[START SOURCE MATERIAL]
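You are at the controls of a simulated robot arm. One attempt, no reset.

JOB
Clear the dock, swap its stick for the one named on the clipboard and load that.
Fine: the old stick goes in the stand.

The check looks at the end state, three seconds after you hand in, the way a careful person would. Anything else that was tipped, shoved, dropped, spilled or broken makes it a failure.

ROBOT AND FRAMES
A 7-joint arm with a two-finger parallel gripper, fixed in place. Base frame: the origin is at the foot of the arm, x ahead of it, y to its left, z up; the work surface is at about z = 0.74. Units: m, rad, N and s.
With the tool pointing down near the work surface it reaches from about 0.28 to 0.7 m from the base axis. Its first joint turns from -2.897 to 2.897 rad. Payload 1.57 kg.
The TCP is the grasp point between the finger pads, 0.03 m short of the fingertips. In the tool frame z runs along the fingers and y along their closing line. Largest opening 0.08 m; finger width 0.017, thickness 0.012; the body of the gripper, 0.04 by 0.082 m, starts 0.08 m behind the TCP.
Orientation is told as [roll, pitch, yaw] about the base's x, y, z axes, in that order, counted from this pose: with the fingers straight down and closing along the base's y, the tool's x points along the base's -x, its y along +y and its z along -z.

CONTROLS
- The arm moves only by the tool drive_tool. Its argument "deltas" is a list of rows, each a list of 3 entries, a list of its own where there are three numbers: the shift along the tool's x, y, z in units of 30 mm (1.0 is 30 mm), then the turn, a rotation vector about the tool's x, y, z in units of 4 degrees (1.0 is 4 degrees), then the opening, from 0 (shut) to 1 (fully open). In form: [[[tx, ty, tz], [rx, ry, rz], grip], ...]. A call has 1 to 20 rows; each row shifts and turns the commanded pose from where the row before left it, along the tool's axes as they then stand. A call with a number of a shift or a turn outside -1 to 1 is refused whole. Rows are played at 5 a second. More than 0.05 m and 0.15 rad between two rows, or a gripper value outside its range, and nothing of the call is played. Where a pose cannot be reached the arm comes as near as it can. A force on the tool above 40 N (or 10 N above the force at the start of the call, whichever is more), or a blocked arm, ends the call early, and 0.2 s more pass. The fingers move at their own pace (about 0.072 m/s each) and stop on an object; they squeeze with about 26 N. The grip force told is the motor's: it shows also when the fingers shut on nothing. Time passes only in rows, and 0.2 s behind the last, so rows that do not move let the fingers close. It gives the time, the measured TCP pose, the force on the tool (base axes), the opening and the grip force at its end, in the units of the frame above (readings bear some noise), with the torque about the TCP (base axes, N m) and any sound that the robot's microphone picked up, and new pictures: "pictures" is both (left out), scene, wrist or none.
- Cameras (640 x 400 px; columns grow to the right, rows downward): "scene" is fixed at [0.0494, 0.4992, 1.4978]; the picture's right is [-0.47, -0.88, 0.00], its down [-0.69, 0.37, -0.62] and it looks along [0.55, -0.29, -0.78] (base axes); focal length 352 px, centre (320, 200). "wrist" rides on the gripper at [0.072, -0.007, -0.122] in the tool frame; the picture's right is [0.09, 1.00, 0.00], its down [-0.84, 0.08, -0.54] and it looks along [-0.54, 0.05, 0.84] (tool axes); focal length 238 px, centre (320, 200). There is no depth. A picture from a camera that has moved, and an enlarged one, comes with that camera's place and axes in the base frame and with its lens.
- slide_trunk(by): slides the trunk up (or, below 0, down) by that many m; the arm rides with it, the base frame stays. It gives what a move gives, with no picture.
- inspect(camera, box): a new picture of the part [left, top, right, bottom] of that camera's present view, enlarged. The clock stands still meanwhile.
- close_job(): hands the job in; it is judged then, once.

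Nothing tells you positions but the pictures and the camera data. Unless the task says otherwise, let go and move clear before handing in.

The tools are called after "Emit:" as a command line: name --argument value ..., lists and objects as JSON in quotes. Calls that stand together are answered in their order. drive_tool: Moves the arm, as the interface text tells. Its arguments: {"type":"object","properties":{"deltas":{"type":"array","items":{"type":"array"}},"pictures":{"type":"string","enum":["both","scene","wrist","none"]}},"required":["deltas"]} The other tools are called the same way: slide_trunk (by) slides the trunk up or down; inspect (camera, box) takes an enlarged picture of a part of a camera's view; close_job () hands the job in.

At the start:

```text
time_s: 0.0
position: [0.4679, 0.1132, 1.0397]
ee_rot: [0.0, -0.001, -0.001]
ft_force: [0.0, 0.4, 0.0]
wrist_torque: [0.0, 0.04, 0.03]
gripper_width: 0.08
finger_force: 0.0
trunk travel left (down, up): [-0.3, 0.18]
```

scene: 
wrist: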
[END SOURCE MATERIAL]
=== WHAT NEEDS TO BE DONE ===
Your task is to transcribe the listing above in full, exactly as given. The answer is a JSON array that holds each line as a string and skips blank lines.

=== ANSWER BELOW ===
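[
  "You are at the controls of a simulated robot arm. One attempt, no reset.",
  "JOB",
  "Clear the dock, swap its stick for the one named on the clipboard and load that.",
  "Fine: the old stick goes in the stand.",
  "The check looks at the end state, three seconds after you hand in, the way a careful person would. Anything else that was tipped, shoved, dropped, spilled or broken makes it a failure.",
  "ROBOT AND FRAMES",
  "A 7-joint arm with a two-finger parallel gripper, fixed in place. Base frame: the origin is at the foot of the arm, x ahead of it, y to its left, z up; the work surface is at about z = 0.74. Units: m, rad, N and s.",
  "With the tool pointing down near the work surface it reaches from about 0.28 to 0.7 m from the base axis. Its first joint turns from -2.897 to 2.897 rad. Payload 1.57 kg.",
  "The TCP is the grasp point between the finger pads, 0.03 m short of the fingertips. In the tool frame z runs along the fingers and y along their closing line. Largest opening 0.08 m; finger width 0.017, thickness 0.012; the body of the gripper, 0.04 by 0.082 m, starts 0.08 m behind the TCP.",
  "Orientation is told as [roll, pitch, yaw] about the base's x, y, z axes, in that order, counted from this pose: with the fingers straight down and closing along the base's y, the tool's x points along the base's -x, its y along +y and its z along -z.",
  "CONTROLS",
  "- The arm moves only by the tool drive_tool. Its argument \"deltas\" is a list of rows, each a list of 3 entries, a list of its own where there are three numbers: the shift along the tool's x, y, z in units of 30 mm (1.0 is 30 mm), then the turn, a rotation vector about the tool's x, y, z in units of 4 degrees (1.0 is 4 degrees), then the opening, from 0 (shut) to 1 (fully open). In form: [[[tx, ty, tz], [rx, ry, rz], grip], ...]. A call has 1 to 20 rows; each row shifts and turns the commanded pose from where the row before left it, along the tool's axes as they then stand. A call with a number of a shift or a turn outside -1 to 1 is refused whole. Rows are played at 5 a second. More than 0.05 m and 0.15 rad between two rows, or a gripper value outside its range, and nothing of the call is played. Where a pose cannot be reached the arm comes as near as it can. A force on the tool above 40 N (or 10 N above the force at the start of the call, whichever is more), or a blocked arm, ends the call early, and 0.2 s more pass. The fingers move at their own pace (about 0.072 m/s each) and stop on an object; they squeeze with about 26 N. The grip force told is the motor's: it shows also when the fingers shut on nothing. Time passes only in rows, and 0.2 s behind the last, so rows that do not move let the fingers close. It gives the time, the measured TCP pose, the force on the tool (base axes), the opening and the grip force at its end, in the units of the frame above (readings bear some noise), with the torque about the TCP (base axes, N m) and any sound that the robot's microphone picked up, and new pictures: \"pictures\" is both (left out), scene, wrist or none.",
  "- Cameras (640 x 400 px; columns grow to the right, rows downward): \"scene\" is fixed at [0.0494, 0.4992, 1.4978]; the picture's right is [-0.47, -0.88, 0.00], its down [-0.69, 0.37, -0.62] and it looks along [0.55, -0.29, -0.78] (base axes); focal length 352 px, centre (320, 200). \"wrist\" rides on the gripper at [0.072, -0.007, -0.122] in the tool frame; the picture's right is [0.09, 1.00, 0.00], its down [-0.84, 0.08, -0.54] and it looks along [-0.54, 0.05, 0.84] (tool axes); focal length 238 px, centre (320, 200). There is no depth. A picture from a camera that has moved, and an enlarged one, comes with that camera's place and axes in the base frame and with its lens.",
  "- slide_trunk(by): slides the trunk up (or, below 0, down) by that many m; the arm rides with it, the base frame stays. It gives what a move gives, with no picture.",
  "- inspect(camera, box): a new picture of the part [left, top, right, bottom] of that camera's present view, enlarged. The clock stands still meanwhile.",
  "- close_job(): hands the job in; it is judged then, once.",
  "Nothing tells you positions but the pictures and the camera data. Unless the task says otherwise, let go and move clear before handing in.",
  "The tools are called after \"Emit:\" as a command line: name --argument value ..., lists and objects as JSON in quotes. Calls that stand together are answered in their order. drive_tool: Moves the arm, as the interface text tells. Its arguments: {\"type\":\"object\",\"properties\":{\"deltas\":{\"type\":\"array\",\"items\":{\"type\":\"array\"}},\"pictures\":{\"type\":\"string\",\"enum\":[\"both\",\"scene\",\"wrist\",\"none\"]}},\"required\":[\"deltas\"]} The other tools are called the same way: slide_trunk (by) slides the trunk up or down; inspect (camera, box) takes an enlarged picture of a part of a camera's view; close_job () hands the job in.",
  "At the start:",
  "```text",
  "time_s: 0.0",
  "position: [0.4679, 0.1132, 1.0397]",
  "ee_rot: [0.0, -0.001, -0.001]",
  "ft_force: [0.0, 0.4, 0.0]",
  "wrist_torque: [0.0, 0.04, 0.03]",
  "gripper_width: 0.08",
  "finger_force: 0.0",
  "trunk travel left (down, up): [-0.3, 0.18]",
  "```",
  "scene: ",
  "wrist:"
]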